New York, May 29, 2015--The Committee to Protect Journalists calls on Ukrainian authorities to allow national television channel Inter to continue broadcasting freely and to investigate why its signal has been jammed. Parliamentary criticism of the station has led the National Television and Radio Broadcasting Council of Ukraine to conduct a review of Inter's license, according to reports.
"We call on Ukrainian authorities to allow Inter to broadcast freely, including doing everything possible to ensure that its signal is not jammed," CPJ Europe and Central Asia Program Coordinator Nina Ognianova said. "Independent coverage, including criticism of government policies, is essential in a democracy."
The channel has come under attack from Ukrainian parliament members for what they termed "destructive behavior," according to news reports. Andriy Levus, of the National Security Committee, said the committee has demanded an investigation into the channel and he described Inter's editorial stance as "creating a receptive setting for Russian aggression," The Associated Press reported. Separately, the Ukrainian Interior Ministry announced on May 25 that it was investigating allegations of "unauthorized partial privatization" of the station in the 1990s and claims that its founders tried to influence the content of journalists' work, according to reports. In a statement, Inter denied the accusations, and said they were "absurd and without basis."
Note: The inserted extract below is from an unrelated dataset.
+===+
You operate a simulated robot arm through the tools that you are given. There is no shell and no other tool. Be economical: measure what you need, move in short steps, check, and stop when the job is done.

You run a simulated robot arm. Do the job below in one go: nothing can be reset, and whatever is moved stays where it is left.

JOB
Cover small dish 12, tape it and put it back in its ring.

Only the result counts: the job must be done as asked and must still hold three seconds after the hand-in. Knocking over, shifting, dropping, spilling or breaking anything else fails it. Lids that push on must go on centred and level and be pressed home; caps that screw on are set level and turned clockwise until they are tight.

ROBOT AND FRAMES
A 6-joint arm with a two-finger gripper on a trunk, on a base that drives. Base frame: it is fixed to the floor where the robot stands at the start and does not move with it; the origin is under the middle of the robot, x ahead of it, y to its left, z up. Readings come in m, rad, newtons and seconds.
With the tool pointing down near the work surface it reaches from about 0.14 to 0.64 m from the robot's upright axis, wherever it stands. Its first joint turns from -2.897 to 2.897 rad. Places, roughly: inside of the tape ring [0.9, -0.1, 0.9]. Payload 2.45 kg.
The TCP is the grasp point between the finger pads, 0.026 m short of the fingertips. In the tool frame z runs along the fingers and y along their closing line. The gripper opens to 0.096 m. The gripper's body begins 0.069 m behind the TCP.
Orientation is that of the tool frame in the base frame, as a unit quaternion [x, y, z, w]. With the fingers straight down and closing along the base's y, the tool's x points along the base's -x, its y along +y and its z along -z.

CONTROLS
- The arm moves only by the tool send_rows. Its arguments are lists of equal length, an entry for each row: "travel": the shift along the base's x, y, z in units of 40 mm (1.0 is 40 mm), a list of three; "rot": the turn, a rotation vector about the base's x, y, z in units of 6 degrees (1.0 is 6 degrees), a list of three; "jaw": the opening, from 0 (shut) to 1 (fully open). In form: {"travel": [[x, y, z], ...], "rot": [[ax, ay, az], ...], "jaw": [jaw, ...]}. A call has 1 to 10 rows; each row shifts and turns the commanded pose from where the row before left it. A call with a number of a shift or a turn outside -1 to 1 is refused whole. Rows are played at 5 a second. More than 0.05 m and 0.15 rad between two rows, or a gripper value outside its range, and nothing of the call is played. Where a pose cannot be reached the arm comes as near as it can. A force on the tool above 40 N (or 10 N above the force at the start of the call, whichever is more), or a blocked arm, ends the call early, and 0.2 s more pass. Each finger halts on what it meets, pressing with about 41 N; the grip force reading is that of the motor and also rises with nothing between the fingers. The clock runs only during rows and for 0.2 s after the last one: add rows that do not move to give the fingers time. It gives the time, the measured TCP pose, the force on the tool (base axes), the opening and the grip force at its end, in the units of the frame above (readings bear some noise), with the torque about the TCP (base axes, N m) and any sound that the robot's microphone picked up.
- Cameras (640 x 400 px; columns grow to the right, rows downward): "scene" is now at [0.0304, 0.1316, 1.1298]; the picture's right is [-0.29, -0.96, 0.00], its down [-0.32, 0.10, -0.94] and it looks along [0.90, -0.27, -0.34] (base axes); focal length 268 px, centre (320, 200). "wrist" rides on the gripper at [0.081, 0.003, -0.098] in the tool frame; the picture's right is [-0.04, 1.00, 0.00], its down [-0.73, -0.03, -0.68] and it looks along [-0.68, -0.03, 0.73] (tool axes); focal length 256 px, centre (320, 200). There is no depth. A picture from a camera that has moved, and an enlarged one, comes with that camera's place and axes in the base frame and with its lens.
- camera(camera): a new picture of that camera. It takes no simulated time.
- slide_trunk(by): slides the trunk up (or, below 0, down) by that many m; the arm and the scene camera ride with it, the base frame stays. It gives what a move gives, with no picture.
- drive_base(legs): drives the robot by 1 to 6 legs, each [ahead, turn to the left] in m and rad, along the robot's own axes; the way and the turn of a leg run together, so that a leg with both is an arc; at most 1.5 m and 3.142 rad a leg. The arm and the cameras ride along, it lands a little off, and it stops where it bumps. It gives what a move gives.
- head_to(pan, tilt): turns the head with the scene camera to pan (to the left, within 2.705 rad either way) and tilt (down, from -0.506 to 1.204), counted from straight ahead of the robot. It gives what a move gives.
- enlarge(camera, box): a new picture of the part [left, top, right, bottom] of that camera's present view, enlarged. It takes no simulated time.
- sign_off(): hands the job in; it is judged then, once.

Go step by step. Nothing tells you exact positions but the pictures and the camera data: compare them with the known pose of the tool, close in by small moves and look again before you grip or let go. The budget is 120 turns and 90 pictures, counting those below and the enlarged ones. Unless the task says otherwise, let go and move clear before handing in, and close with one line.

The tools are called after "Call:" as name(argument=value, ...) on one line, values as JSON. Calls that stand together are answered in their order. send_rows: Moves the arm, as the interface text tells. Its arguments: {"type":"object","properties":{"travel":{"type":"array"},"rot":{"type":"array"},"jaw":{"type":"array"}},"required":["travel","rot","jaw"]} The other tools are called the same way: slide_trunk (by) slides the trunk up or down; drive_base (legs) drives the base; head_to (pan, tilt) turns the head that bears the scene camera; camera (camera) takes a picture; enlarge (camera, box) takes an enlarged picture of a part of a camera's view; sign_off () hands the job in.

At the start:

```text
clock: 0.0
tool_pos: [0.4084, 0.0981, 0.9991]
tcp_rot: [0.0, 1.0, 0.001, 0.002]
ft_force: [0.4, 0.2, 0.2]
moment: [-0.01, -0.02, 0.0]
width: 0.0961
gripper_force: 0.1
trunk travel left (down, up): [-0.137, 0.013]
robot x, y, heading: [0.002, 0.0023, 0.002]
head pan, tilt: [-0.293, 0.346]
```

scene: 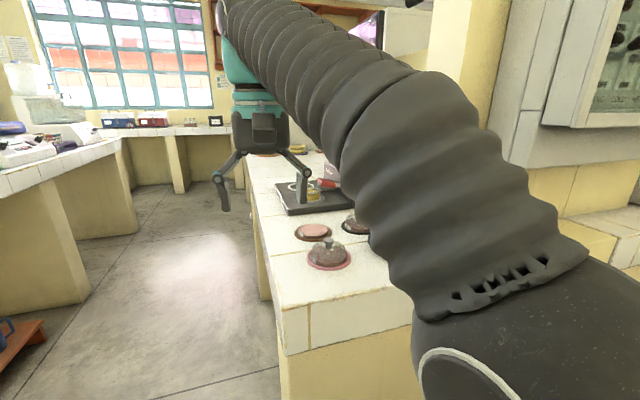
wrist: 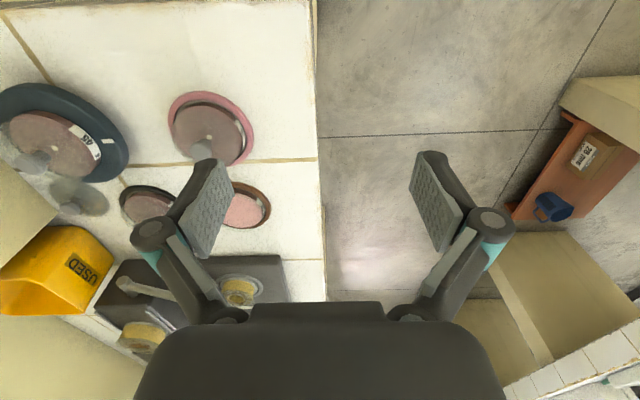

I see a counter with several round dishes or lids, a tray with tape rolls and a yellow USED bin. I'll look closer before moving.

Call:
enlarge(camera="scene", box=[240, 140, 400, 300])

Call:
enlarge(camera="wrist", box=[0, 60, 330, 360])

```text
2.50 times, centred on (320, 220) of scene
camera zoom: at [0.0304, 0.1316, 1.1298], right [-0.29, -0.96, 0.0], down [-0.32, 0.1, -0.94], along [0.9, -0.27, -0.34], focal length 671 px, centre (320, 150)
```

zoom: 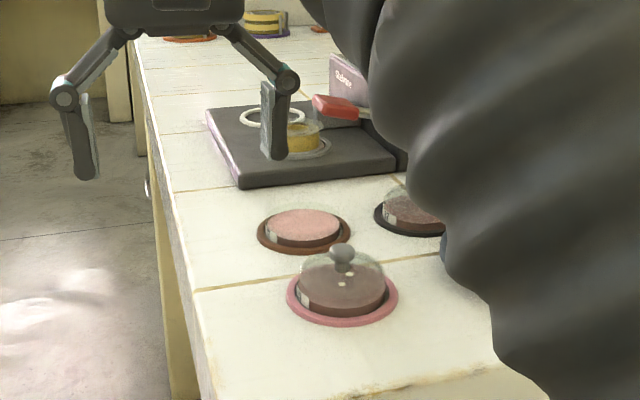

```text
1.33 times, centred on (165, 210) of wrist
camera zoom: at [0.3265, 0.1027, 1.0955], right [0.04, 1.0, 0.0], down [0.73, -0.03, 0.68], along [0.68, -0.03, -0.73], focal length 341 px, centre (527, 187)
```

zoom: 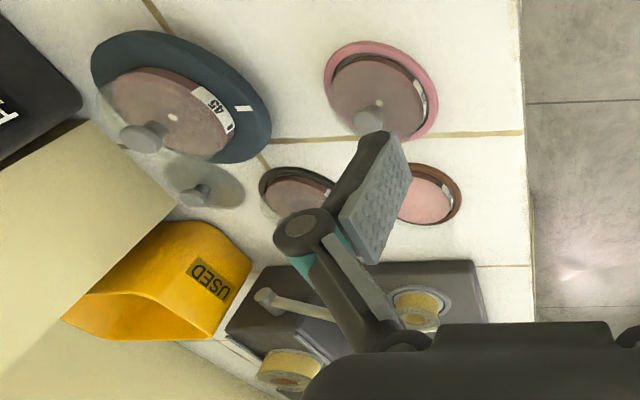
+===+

The broadcasting council's decision on whether the station's license will be revoked is due to be made on June 11, local reports said.
The signal for Inter, a privately owned station, has been intermittently jammed nationwide since August 2014, specifically during news broadcasts and political shows, Yevgeny Kiselyov, an Inter political talk show host, told CPJ. Kiselyov was honored with CPJ's International Press Freedom Award in 1995. Despite the channel making multiple requests for an investigation, Ukrainian law enforcement authorities say they have not yet identified the source of the jamming, according to reports. Vitaly Naida, head of the Ukrainian security service's cybercrime department, told reporters in March the department was investigating, but it was hard to identify the source because "the [jamming] equipment is mobile and not set in a single spot."
Kiselyov, who hosts a live weekly political talk show, "Chyornoye Zerkalo" (Black Mirror), on Inter, told CPJ he believes the channel's decision to broadcast a variety of political voices, including the opposition, was the reason for it being targeted over its license. He said that some of his guests were critical of the government and its ability to deliver election promises. "The authorities do not like it when the media starts to ask difficult questions or gives the floor to their critics," Kiselyov told CPJ. "All they want is complimentary coverage and unconditional support."
The AP, in a separate report about the challenges facing the station, noted that Inter's minority shareholder Serhiy Lyovochkin is a former associate of ousted Moscow-friendly President Viktor Yanukovych and that until February, 29 percent of the channel's shares were owned by Russian state television Channel One. The article added that the channel often reports on reaction to the government's austerity measures.
Kiselyov, a Russian journalist who said he left Moscow for Kiev in 2008 because of the mounting political pressure on independent journalists in Russia, said that the now former Channel One participation in Inter's ownership structure was not tied to editorial content.